Part of a series on:
Video game graphics

Parallax scrolling is a special scrolling technique in computer graphics, wherein background images move by the camera slower than foreground images, creating an illusion of depth in a 2D video game and adding to the immersion.[1] The technique grew out of the multiplane camera technique used in traditional animation[2] since the 1930s. Parallax scrolling was popularized in 2D computer graphics and video games by the 1982 arcade game Moon Patrol,[3][4] though some parallax scrolling had earlier been used by the 1981 arcade game Jump Bug.[5]


  • Methods 1
    • Layer method 1.1
    • Sprite method 1.2
    • Repeating pattern/animation method 1.3
    • Raster method 1.4
  • Example 2
  • Parallax scrolling in Web design 3
  • See also 4
  • References 5


There are four main methods of parallax scrolling used in titles for arcade system board, video game console and personal computer systems.

Layer method

Demonstration of the layer method
A side view of the layers used for parallax scrolling in The Whispered World

Some display systems support multiple background layers that can be scrolled independently in horizontal and vertical directions and composited on one another, simulating a multiplane camera. On such a display system, a game can produce parallax by simply changing each layer's position by a different amount in the same direction. Layers that move more quickly are perceived to be closer to the virtual camera. Layers can be placed in front of the playfield—the layer containing the objects with which the player interacts—for various reasons such as to provide increased dimension, obscure some of the action of the game, or distract the player.

Sprite method

Programmers may also make pseudo-layers of sprites—individually controllable moving objects drawn by hardware on top of or behind the layers—if they are available on the display system. For instance Star Force, an overhead-view vertically scrolling shooter for NES, used this for its starfield, and Final Fight for the Super NES used this technique for the layer immediately in front of the main playfield.
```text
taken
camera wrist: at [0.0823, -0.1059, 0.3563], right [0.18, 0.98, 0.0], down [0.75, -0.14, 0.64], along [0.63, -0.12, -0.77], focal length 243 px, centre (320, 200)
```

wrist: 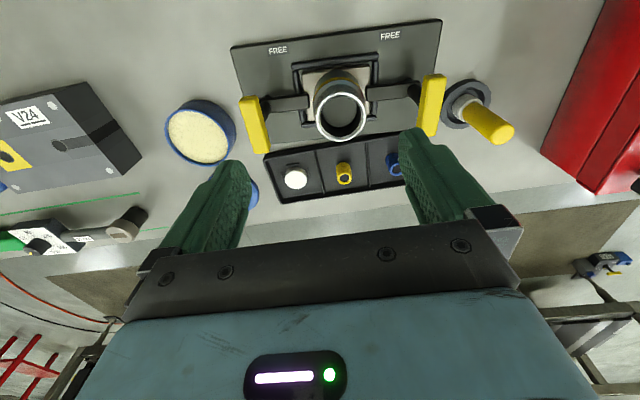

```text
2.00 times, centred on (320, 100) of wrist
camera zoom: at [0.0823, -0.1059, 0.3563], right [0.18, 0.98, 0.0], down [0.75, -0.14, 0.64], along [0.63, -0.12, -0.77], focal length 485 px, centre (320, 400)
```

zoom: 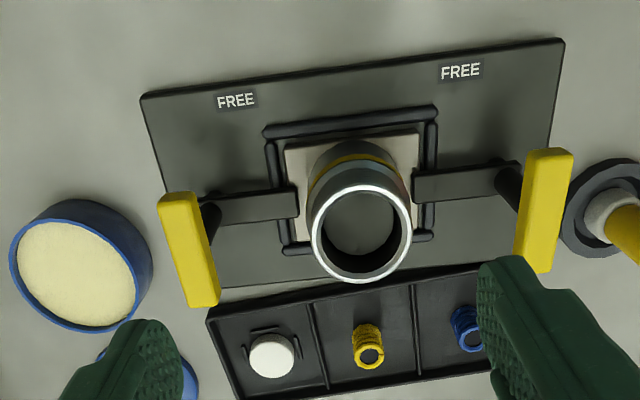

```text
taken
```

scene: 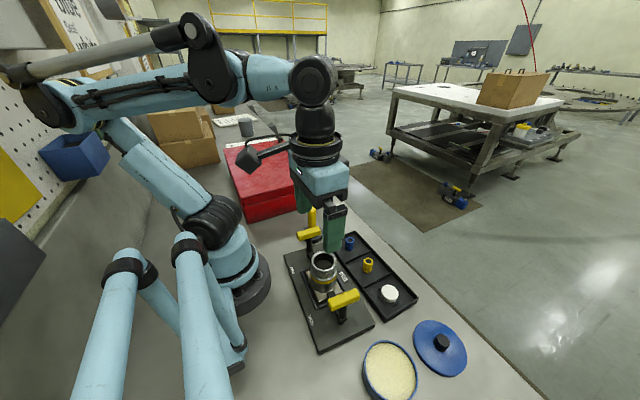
Repeating pattern/animation method

Scrolling displays built up of individual tiles can be made to 'float' over a repeating background layer by animating the individual tiles' bitmaps in order to portray the parallax effect. Color cycling can be used to animate tiles quickly on the whole screen. This software effect gives the illusion of another (hardware) layer. Many games used this technique for a scrolling star-field, but sometimes a more intricate or multi-directional effect is achieved, such as in the game Parallax by Sensible Software.

Raster method

In raster graphics, the lines of pixels in an image are typically composited and refreshed in top-to-bottom order with a slight delay (called the horizontal blanking interval) between drawing one line and drawing the next line. Games designed for older graphical chipsets—such as those of the third and fourth generations of video game consoles, those of dedicated TV games, or those of similar handheld systems—take advantage of the raster characteristics to create the illusion of more layers.

Some display systems have only one layer. These include most of the classic 8-bit systems (such as the Nintendo Entertainment System, Sega Master System, PC Engine/TurboGrafx-16 and original Game Boy). The more sophisticated games on such systems generally divide the layer into horizontal strips, each with a different position and rate of scrolling. Typically, strips higher on the screen will represent things farther away from the virtual camera or one strip will be held stationary to display status information. The program will then wait for horizontal blank and change the layer's scroll position just before the display system begins to draw each scanline. This is called a "raster effect" and is also useful for changing the system palette to provide a gradient background.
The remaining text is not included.